In the Absence of Grace
Artist’s statement, September 1994
We are working at the end of a century subsumed by relative values, relative knowledge; relative truths. The Church and the State no longer dominate our consciousness, no longer determine what we (as a culture) know, or accept, or do. (It is possible they have never really possessed this power. The difference would then be that we no longer believe they do). We are no longer circumscribed by the paradigm of absolute values, nor haunted by the spectre of absolute (and hence ultimate) truth. We live a life relative to our experiences of it. We grow up, socialised into our culture’s common-sense, yet stranded at the cutting edge of its reconstruction and redefinition. We appear to be without a culture to account for and explain ourselves back to ourselves. We remain ‘the problem of being’.
We are modernist by definition even though we have possibly (culturally) determined the theoretical limits of modernist discourse. Maybe we do now understand the problems of knowing, and comprehend its limits and strictures; that interpretation really only interprets; that knowledge is merely the theory of itself and so on. No longer crowded in by our own determinism, many artists think they are struggling with our culture’s own absence of stable identity. Many are wondering if the post modernist practices of denial, or the ego centred practices of high modernism, or the supposedly selfless eco-consciousness of a new age is all that we have left to choose from.
But what does this enable us to do? How does it enable us to be? The self-reflexivity of this position is too easy, too neat a solution. It begs too many questions (and doubts).I agree one of the problematic outcomes of post modernism is that meaning has no greater truth (status) than the truth (status) of fiction. Knowledge and what it means remains essentially relative. (The truths that I know, are essentially only my own. We are nothing but an amalgam of our sources, etc.). For the difficulty of post modern discourse is that it exclusively ceases to be a discourse.
Though we are largely determined by what we know; what we know also assumes many disguises. It provides us with many things irrespective of whether or not we recognize them as gifts or folly. Modernism may have coerced us into not believing, without the proof of evidence and verification. It may have camouflaged our feelings and faiths as if they weren’t facts. We may have become who we find ourselves to be without really understanding why.
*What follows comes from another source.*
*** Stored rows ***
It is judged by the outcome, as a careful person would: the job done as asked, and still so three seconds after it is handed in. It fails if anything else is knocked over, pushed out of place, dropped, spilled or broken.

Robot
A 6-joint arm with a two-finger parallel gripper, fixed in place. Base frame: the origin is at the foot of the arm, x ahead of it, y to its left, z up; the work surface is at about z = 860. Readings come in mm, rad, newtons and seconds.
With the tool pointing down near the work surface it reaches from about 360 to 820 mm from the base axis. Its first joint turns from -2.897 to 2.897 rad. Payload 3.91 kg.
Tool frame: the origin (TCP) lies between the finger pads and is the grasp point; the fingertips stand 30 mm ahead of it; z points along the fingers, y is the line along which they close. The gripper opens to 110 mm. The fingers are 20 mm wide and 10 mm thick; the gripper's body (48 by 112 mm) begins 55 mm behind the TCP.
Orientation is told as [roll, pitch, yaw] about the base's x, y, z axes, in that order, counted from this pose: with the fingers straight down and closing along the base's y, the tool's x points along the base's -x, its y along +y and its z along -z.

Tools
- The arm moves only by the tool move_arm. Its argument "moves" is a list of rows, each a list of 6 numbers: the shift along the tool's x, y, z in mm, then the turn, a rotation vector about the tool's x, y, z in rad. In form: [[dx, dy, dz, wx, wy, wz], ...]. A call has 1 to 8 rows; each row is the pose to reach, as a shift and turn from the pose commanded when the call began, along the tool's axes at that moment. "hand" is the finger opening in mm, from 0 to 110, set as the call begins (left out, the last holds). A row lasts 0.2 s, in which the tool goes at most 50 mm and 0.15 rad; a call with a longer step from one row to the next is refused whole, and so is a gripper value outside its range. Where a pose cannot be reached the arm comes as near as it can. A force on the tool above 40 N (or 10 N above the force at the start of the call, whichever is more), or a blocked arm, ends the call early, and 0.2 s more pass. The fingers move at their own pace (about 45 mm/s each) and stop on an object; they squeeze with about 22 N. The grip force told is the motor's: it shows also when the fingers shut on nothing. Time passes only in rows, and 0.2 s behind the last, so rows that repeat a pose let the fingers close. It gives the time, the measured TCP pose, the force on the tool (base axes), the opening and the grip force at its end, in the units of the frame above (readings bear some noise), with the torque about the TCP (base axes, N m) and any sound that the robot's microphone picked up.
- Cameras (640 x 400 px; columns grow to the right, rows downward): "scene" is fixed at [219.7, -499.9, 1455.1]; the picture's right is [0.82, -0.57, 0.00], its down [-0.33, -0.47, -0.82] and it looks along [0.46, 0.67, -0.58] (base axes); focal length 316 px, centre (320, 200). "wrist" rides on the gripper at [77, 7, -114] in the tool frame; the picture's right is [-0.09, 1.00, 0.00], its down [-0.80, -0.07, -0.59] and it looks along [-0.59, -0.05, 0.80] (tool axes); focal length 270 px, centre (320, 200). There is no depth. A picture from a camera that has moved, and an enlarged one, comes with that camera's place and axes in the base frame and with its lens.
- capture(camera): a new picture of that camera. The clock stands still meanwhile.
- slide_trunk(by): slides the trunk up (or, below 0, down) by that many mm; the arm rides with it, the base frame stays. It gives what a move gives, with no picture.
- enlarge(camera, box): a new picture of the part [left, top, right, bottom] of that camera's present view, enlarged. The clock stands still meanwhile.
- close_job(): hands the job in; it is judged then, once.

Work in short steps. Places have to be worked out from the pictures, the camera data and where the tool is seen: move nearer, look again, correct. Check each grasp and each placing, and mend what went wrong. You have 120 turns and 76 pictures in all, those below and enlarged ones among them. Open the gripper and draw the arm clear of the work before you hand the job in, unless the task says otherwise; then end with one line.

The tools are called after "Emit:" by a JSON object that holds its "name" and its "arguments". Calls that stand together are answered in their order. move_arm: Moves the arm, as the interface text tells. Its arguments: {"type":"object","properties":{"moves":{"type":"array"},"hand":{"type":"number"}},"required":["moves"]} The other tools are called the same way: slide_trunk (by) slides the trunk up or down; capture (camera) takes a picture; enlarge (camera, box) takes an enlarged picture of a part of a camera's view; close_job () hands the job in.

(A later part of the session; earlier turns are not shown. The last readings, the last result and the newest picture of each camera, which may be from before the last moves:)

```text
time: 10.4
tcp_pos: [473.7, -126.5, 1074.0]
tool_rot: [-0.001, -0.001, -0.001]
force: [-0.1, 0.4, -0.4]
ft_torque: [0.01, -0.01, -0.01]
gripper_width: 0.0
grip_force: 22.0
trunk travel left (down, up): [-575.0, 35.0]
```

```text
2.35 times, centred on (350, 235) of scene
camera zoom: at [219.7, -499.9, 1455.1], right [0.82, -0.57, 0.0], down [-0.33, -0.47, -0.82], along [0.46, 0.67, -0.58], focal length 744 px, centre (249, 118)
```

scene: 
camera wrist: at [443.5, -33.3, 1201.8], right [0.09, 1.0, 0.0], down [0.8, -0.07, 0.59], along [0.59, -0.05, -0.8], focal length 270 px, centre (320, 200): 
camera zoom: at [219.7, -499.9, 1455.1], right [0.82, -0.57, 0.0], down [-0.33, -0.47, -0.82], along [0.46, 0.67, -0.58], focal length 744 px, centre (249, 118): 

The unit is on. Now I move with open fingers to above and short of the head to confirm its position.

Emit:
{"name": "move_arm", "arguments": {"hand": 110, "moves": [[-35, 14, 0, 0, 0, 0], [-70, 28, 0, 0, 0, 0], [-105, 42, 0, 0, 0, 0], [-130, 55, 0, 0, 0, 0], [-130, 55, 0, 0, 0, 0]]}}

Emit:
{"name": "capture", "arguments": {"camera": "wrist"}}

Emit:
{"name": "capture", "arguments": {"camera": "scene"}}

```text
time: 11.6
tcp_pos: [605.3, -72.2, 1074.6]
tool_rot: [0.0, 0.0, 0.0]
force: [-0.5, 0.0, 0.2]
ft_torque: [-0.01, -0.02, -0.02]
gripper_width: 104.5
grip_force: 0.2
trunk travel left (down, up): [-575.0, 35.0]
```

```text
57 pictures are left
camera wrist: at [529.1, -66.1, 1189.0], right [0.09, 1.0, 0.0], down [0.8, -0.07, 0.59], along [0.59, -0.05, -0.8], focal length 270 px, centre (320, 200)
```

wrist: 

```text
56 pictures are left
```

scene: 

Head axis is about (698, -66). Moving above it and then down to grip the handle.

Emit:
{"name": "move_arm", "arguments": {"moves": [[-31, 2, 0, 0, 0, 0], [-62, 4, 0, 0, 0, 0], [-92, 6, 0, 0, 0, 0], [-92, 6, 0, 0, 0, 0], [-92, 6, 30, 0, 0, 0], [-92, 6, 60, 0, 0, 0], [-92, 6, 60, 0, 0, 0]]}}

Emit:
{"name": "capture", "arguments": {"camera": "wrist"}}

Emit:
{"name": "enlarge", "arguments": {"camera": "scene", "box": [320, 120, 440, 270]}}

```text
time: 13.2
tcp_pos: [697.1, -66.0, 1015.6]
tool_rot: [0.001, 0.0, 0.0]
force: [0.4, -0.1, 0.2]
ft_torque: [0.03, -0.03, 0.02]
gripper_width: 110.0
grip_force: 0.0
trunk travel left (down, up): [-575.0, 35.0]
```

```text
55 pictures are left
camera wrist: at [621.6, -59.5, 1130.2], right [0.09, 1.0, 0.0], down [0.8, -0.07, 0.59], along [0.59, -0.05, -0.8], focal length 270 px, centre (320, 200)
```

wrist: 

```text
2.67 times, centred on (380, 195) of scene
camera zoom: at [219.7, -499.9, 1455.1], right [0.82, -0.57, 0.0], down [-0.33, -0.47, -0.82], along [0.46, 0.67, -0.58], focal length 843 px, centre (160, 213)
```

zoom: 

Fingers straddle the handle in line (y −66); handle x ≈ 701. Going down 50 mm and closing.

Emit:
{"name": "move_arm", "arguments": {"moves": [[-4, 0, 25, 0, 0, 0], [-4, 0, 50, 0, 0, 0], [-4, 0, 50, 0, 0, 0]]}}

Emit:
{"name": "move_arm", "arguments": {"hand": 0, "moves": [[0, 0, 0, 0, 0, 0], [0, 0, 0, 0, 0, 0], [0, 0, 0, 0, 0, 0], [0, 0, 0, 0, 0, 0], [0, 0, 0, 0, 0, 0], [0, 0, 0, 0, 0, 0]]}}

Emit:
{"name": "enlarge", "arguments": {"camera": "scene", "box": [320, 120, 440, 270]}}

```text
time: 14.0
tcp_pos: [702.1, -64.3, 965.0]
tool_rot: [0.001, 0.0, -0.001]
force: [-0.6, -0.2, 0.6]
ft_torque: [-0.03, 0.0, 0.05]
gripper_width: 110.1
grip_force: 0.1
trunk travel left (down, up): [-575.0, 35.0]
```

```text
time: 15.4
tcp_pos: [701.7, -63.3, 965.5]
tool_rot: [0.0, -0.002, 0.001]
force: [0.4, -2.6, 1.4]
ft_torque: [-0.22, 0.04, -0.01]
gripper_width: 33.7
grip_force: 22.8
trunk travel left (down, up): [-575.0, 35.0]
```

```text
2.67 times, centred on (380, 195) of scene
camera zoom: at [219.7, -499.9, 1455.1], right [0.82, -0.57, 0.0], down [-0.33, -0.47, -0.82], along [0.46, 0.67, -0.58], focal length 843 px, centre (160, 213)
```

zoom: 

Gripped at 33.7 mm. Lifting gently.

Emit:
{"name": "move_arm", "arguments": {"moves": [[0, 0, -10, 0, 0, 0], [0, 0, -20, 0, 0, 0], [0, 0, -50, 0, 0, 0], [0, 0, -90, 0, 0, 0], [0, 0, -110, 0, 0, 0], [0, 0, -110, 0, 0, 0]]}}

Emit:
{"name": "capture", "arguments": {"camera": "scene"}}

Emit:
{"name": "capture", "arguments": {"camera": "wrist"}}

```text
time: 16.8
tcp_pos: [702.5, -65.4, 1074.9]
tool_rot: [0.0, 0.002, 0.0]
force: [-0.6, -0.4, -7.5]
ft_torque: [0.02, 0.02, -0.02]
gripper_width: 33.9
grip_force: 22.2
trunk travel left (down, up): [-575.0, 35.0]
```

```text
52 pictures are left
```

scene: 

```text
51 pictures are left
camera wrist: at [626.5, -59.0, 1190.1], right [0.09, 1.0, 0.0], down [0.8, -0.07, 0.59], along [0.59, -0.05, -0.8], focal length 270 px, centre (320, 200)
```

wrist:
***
However, and this awareness is always with me, even in spite of this I never doubt the sincerity of my thoughts about it. I speak of them as if they assume a significant status in my life. I sometimes speak of these things as if I could not doubt them; my utterances possess for me something of the ‘quality’ of truth. I recognize this so I also know something of it.
I also know of my own passion; the love of my son; the desire of my partner.
These things I hold in my life to have meaning more meaningful than assertion or ‘fact’. This is knowledge that I could never possess simply through a dialectic of (pure) reason and doubt (though I understand it and its significance). For truth remains a generic, contested concept. We dream the dreams of our culture.
Though science and art may begin from similar impulses (even a stolid scientific hypothesis begins from a wild hunch; a dream of how the world may really be), science and art continue apart in the late 20th century. Art has become an inclusive activity. Science by definition remains an exclusive activity. Art preserves the nature of experience. It privileges aesthetics over other ways of encountering and knowing the world. Science can say very little about what it knows very little about. It must by necessity define itself in opposition to other possibilities. Art thrives on diversity, on difference. Interpretation is the blood of artistic being. Many artists describe their methodology as a journey. Art has been less concerned with fixed (predicted) outcomes than with the possibility of outcomes (even numerous outcomes). The artists’ relationship to audience is based on its performance. Meaning is circumscribed by my performance of it. It resists closure. Relativity remains the original creator in a work of art.
Hence the robustness of scientific reason has very little to say about things that are emotionally difficult or emotionally fragile. Exclusion is not really possible. Therefore except in the hands of the misguided, reason can be misleading. You have to do your homework and be as educated as you can, but in the moment of apprehension or creation you also have to trust yourself enough to mistrust all that. Otherwise the only content you bring home is what you consciously carried with you. There is nothing wrong with this, but that is all it is. But I also make art for these other reasons. The great thing about artistic practice is that it recognizes that you can never really take sides. It doesn’t have to privilege proof over chance or prejudice over desire. In the end I do it for what hides in these margins. I also make art because I need to, so I also don’t mind where these revelations take place.
My artistic insurgence must in part remind me of these things. To evidence the insistence of being. I am attempting to find another way of knowing (and speaking about) and valuing these experiences. A poetics of experience. Not poetics as a study of (literary) discourse, but poetics ‘as’. Identity experienced, understood and utilized ‘as known’. Poetics without cultural amnesia. It is about the art of getting lost in already familiar territory.
As always this work is dedicated to Anna and Andrey.